A Navy General Station Innovates Professional Assessment Methods: Discarding Exam-Oriented Thinking to Forge Combat-Ready Techniques
PLA Daily report by Huang Xing and Li Jialong: "Equipment power supply fault response exceeded time limit—deduct 10 points…" In early summer, a Navy general station organized an unconventional professional assessment for station and company commanding officers. Unlike previous assessments, this one had no fixed question bank, no standardized procedures, and no single correct answer. Content covered equipment operation, emergency troubleshooting, coordinated command, and on-the-spot decision-making. Examiners introduced obstacles at random and posed questions on the fly, and a number of grassroots commanding officers accustomed to "exam-oriented" approaches froze on the spot.
"In past assessments, as long as you memorized the standard answers in the question bank and mastered the response procedures for common contingencies, you could basically pass without difficulty." Stepping off the assessment floor, Xu Zhongxian, station chief of a subordinate station, said that when preparing for this assessment he had, based on prior experience, devoted most of his energy to memorizing test points and familiarizing himself with response procedures. He did not expect that this assessment would shatter his fixed assumptions and give him a deep appreciation of the gap between "exam-oriented" and "combat-oriented" performance.
At the assessment site, the hands-on equipment operation segment cost many participating commanding officers points. While responding to a "communications link interruption" fault, the examiner temporarily added a "secondary power short circuit" contingency and required participants to resolve it within a time limit. Faced with the unexpected situation, Xu Zhongxian fell back on his established response procedure; his response tempo lagged and his handling lacked flexibility, and he ultimately lost points for exceeding the time limit.
The station's leadership explained that in order to correct the longstanding problems of emphasizing memorization over application and emphasizing procedures over adaptability, they comprehensively overhauled the assessment system, incorporating complex contingencies, sudden equipment conditions, and on-the-spot command into the assessment content. Through a model of "constructing contingencies on site—time-limited analysis and judgment—independent emergency response," they compelled grassroots commanding officers to discard exam-oriented thinking and used combat standards to test and improve capability and quality.
"The purpose of assessment is not to 'fail people' but to 'forge strength.'" The head of the assessment team explained that this assessment adhered to the principle of letting combat lead assessment and letting assessment drive training. No unified standard answers were set; the focus of evaluation was on response logic, the soundness of decisions, and the effectiveness of on-the-spot adaptability, comprehensively testing grassroots commanding officers' integrated capabilities in fault diagnosis, analysis and judgment, coordinated command, and emergency response. Scoring throughout the assessment was strict and on-site supervision was maintained, ensuring that every grassroots commanding officer could demonstrate their true level and accurately identify their capability shortfalls.

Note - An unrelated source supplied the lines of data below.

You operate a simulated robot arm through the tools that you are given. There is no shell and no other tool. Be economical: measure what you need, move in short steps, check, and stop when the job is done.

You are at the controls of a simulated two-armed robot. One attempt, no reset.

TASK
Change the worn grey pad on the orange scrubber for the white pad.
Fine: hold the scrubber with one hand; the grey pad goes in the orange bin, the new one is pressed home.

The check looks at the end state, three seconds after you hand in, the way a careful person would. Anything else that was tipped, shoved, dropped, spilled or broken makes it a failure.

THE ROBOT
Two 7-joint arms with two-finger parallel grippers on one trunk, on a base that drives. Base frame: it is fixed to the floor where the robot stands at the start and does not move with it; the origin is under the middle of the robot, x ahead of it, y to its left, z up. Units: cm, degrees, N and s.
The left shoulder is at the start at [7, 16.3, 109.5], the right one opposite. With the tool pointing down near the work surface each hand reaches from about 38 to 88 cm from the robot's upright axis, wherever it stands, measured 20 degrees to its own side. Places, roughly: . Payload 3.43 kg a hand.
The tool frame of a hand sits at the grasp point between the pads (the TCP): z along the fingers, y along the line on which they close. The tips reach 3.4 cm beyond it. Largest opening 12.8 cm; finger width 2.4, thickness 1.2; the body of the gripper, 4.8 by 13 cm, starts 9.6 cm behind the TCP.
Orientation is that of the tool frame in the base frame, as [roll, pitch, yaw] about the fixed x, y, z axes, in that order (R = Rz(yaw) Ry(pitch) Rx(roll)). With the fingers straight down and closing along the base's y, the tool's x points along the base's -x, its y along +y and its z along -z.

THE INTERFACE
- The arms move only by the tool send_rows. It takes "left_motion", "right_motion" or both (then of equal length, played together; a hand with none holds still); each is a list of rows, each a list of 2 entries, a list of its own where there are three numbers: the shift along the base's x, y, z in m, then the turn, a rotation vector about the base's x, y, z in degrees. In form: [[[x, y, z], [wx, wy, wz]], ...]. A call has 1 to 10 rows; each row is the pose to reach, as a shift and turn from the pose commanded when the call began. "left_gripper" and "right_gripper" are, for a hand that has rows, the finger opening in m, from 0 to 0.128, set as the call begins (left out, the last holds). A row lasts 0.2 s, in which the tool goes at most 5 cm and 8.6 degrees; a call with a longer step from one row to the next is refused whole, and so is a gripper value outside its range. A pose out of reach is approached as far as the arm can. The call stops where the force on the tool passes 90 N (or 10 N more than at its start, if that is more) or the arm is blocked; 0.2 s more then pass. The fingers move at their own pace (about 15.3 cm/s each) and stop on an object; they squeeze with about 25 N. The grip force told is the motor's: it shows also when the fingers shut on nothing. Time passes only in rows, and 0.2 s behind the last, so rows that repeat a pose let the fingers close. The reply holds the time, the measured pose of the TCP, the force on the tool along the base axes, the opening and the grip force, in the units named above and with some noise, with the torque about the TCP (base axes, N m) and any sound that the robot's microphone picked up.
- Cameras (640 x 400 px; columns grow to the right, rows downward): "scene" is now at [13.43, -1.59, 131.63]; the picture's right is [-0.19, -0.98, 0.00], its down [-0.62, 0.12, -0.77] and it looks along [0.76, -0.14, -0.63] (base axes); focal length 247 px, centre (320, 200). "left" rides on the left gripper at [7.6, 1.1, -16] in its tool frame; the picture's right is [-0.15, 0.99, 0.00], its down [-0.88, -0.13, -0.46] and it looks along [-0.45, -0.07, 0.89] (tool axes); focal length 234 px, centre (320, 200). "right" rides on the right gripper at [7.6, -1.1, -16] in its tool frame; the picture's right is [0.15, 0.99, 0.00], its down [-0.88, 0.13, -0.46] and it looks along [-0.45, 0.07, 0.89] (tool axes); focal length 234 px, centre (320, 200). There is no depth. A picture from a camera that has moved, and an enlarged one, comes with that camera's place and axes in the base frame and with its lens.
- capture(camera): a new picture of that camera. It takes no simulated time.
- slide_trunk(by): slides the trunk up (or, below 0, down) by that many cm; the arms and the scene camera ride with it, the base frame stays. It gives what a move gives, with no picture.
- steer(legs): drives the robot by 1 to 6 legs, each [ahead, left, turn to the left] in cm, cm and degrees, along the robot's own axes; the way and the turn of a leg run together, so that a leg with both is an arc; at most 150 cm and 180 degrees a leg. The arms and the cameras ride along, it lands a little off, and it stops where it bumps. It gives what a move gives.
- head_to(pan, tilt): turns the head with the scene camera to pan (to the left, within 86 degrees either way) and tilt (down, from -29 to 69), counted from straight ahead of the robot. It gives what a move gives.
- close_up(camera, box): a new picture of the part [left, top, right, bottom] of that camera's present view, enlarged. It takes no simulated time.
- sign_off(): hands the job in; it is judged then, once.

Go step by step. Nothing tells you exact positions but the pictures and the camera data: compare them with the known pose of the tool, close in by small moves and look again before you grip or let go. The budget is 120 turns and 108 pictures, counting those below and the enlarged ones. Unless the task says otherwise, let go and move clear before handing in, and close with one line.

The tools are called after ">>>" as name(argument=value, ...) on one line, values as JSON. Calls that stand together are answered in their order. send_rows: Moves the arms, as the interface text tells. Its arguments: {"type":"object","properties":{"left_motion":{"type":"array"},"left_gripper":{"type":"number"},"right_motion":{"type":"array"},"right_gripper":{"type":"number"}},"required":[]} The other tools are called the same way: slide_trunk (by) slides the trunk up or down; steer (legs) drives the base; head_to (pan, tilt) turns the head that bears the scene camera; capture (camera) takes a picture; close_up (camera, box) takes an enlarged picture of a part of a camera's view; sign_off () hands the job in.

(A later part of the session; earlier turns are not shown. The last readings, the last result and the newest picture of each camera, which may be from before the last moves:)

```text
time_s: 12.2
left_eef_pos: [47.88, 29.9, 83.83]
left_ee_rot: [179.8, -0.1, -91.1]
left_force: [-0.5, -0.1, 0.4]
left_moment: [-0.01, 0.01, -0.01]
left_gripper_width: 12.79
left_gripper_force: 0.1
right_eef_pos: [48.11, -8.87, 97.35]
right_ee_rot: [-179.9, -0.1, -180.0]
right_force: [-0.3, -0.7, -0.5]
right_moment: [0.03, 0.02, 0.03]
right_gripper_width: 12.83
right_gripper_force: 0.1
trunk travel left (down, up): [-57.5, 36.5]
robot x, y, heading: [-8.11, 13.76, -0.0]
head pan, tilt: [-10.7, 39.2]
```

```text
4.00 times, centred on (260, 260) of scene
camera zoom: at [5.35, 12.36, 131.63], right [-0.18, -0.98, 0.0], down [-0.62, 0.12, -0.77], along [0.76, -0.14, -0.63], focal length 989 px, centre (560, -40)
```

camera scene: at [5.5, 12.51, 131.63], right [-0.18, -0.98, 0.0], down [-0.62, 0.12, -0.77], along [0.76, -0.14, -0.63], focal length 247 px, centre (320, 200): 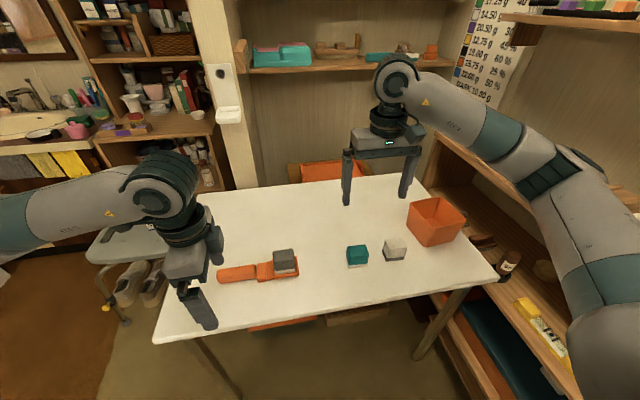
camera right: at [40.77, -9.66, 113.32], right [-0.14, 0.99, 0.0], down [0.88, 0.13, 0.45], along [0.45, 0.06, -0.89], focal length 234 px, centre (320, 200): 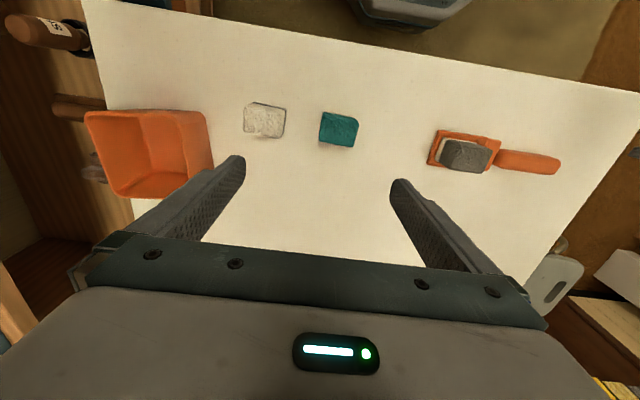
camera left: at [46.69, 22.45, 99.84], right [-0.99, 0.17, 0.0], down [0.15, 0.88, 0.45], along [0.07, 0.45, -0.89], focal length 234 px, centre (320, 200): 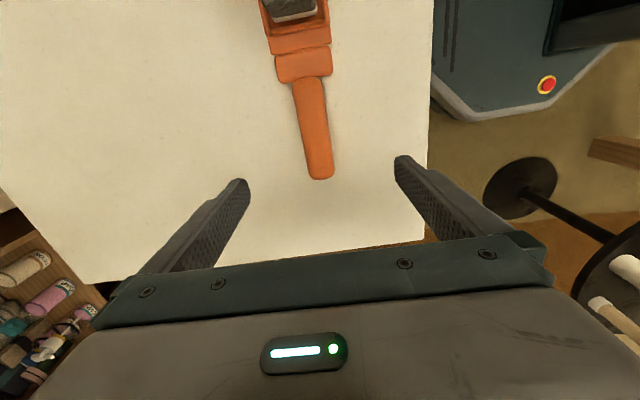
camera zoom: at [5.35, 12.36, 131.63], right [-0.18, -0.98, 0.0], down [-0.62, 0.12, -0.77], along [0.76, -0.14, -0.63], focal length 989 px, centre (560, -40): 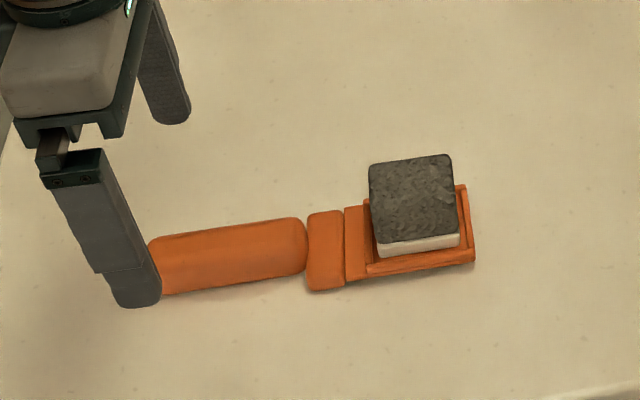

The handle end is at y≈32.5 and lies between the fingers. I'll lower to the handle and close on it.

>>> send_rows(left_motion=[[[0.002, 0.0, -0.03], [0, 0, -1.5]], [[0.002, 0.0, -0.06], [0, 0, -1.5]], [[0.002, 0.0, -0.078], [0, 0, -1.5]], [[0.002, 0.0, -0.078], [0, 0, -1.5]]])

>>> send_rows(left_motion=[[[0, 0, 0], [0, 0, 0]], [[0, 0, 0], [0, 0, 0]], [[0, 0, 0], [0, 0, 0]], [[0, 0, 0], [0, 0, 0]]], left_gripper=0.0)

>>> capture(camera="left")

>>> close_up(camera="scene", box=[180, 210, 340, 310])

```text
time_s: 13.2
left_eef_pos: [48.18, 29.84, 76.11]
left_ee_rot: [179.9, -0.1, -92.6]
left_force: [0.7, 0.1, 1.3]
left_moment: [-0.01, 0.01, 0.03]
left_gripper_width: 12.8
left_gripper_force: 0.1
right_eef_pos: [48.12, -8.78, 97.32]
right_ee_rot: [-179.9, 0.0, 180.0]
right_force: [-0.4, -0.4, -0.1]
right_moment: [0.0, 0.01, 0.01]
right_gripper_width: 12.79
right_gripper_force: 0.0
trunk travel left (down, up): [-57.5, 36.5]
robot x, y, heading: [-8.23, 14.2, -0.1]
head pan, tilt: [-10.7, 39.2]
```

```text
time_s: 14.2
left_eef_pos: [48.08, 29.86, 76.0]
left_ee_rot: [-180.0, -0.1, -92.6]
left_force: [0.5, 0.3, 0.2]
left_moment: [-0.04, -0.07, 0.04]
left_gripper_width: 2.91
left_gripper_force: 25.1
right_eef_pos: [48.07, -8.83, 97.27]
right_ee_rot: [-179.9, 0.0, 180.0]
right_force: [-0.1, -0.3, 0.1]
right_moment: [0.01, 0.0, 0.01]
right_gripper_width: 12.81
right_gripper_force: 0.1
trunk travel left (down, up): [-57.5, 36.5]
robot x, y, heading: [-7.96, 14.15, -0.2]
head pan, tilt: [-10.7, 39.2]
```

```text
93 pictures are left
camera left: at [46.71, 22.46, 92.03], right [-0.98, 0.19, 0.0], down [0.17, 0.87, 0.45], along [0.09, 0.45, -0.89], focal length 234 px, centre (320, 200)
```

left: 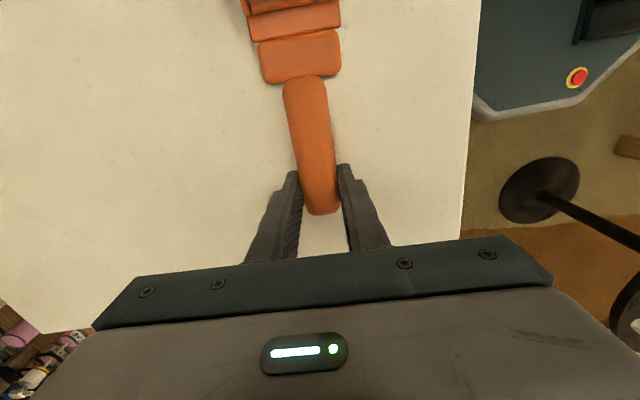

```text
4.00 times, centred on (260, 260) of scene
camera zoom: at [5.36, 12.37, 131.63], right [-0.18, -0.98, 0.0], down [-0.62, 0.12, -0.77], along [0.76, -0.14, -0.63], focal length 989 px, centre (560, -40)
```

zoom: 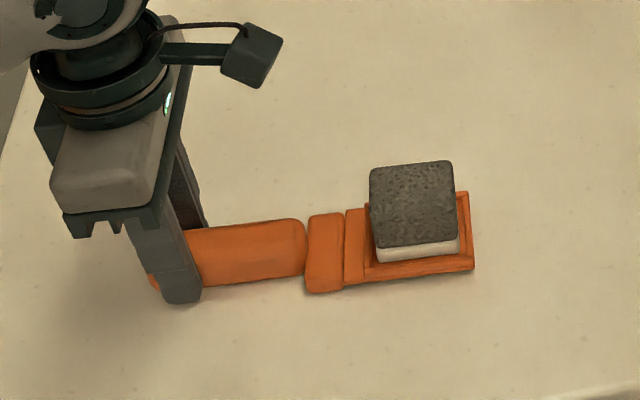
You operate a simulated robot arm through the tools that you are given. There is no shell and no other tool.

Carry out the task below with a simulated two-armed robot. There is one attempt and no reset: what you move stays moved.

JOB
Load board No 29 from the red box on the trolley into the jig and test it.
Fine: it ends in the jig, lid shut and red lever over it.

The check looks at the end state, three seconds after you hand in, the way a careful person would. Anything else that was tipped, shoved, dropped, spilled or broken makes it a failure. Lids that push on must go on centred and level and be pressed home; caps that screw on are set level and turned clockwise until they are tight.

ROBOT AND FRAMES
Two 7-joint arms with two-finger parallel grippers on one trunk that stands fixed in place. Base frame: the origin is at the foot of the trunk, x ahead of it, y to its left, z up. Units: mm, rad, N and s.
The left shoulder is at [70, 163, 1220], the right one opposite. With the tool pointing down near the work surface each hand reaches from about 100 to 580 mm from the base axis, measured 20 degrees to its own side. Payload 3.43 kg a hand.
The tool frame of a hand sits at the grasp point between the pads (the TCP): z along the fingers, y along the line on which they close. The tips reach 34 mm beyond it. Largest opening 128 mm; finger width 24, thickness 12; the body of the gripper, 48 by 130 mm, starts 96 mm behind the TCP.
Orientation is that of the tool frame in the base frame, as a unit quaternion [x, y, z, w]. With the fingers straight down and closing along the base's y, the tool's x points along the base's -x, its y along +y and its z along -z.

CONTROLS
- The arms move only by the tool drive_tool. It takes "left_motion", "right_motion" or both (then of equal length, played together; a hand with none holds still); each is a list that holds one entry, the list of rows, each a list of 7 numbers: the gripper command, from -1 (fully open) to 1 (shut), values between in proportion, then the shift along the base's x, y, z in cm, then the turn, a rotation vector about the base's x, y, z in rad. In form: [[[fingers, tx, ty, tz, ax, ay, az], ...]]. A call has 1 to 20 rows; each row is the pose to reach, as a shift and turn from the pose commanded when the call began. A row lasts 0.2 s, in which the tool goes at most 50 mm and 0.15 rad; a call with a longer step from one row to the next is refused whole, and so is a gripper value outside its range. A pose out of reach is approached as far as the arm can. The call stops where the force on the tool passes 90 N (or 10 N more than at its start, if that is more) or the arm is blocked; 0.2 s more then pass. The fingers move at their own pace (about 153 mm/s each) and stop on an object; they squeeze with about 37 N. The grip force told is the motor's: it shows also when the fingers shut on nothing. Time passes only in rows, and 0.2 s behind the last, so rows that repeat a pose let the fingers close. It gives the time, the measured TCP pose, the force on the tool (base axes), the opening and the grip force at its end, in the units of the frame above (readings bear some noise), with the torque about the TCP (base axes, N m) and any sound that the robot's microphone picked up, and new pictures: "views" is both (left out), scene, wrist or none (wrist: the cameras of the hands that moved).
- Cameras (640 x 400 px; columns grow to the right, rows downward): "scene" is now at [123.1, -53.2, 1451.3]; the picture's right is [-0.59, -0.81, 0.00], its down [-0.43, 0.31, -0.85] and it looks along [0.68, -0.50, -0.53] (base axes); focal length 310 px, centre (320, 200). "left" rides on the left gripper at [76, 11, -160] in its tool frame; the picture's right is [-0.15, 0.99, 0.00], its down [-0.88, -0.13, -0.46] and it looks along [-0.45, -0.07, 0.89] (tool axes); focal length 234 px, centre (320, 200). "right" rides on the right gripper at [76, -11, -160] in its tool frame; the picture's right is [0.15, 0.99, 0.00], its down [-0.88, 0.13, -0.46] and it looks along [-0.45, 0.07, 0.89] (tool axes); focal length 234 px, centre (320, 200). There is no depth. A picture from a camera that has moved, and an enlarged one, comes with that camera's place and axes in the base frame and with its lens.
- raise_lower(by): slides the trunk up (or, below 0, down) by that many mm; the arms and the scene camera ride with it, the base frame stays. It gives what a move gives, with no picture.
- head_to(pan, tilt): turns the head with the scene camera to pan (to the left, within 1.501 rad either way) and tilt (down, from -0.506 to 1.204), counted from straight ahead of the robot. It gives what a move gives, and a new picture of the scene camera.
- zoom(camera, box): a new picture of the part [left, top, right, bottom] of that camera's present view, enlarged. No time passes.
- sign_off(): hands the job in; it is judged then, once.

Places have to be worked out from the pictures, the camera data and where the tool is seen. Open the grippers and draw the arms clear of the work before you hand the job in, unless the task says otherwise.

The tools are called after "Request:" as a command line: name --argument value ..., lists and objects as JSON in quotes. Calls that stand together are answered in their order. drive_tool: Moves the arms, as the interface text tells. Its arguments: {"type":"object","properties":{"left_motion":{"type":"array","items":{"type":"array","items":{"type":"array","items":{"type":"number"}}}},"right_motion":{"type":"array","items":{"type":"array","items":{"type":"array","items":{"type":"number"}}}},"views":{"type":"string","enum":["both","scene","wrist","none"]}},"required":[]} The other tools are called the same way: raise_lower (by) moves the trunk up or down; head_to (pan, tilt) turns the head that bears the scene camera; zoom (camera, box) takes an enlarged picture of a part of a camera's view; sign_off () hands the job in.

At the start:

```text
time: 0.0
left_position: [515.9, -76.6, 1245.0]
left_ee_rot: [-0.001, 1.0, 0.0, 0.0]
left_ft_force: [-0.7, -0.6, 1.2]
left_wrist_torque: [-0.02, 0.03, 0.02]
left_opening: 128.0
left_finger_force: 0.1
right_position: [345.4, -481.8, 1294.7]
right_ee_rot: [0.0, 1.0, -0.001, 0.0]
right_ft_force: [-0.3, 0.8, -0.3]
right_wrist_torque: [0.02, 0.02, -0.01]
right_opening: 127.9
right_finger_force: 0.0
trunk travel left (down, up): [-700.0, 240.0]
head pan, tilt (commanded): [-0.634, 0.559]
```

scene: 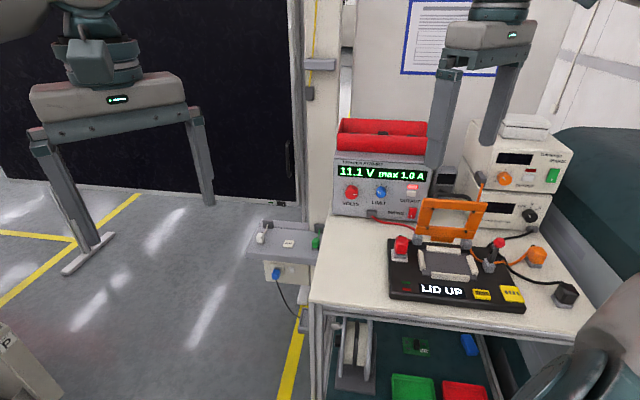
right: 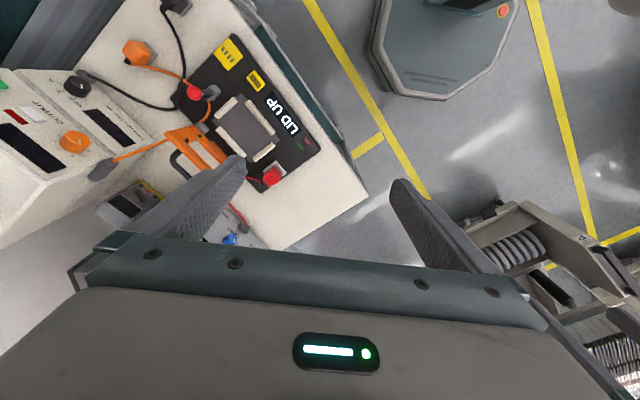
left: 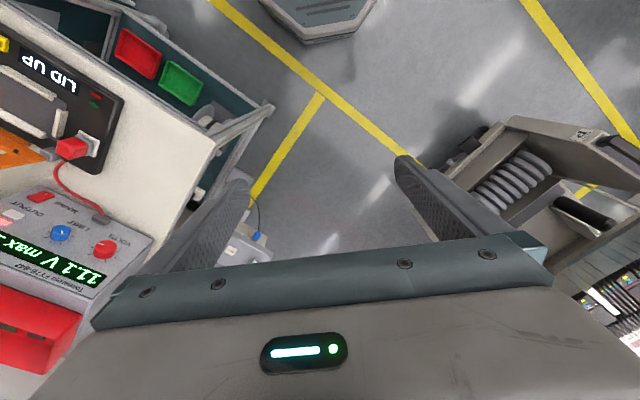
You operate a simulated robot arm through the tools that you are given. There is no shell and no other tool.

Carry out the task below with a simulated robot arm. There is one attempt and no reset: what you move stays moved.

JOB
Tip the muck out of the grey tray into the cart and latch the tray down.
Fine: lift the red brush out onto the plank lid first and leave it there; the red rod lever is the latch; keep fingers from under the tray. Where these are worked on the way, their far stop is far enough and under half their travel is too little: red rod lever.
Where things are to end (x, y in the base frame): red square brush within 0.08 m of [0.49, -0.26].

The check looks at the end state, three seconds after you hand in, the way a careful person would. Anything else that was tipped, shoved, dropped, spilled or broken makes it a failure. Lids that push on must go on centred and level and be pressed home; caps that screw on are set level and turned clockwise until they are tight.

Assessment is not the endpoint but a new starting point for remedying deficiencies and building strength. After the assessment concluded, the general station promptly organized after-action review discussions, analyzed the root causes of problems by category and level, established problem lists item by item and refined corrective measures, summarized and distilled practical and effective contingency response methods, and worked in earnest to convert assessment results into training effectiveness.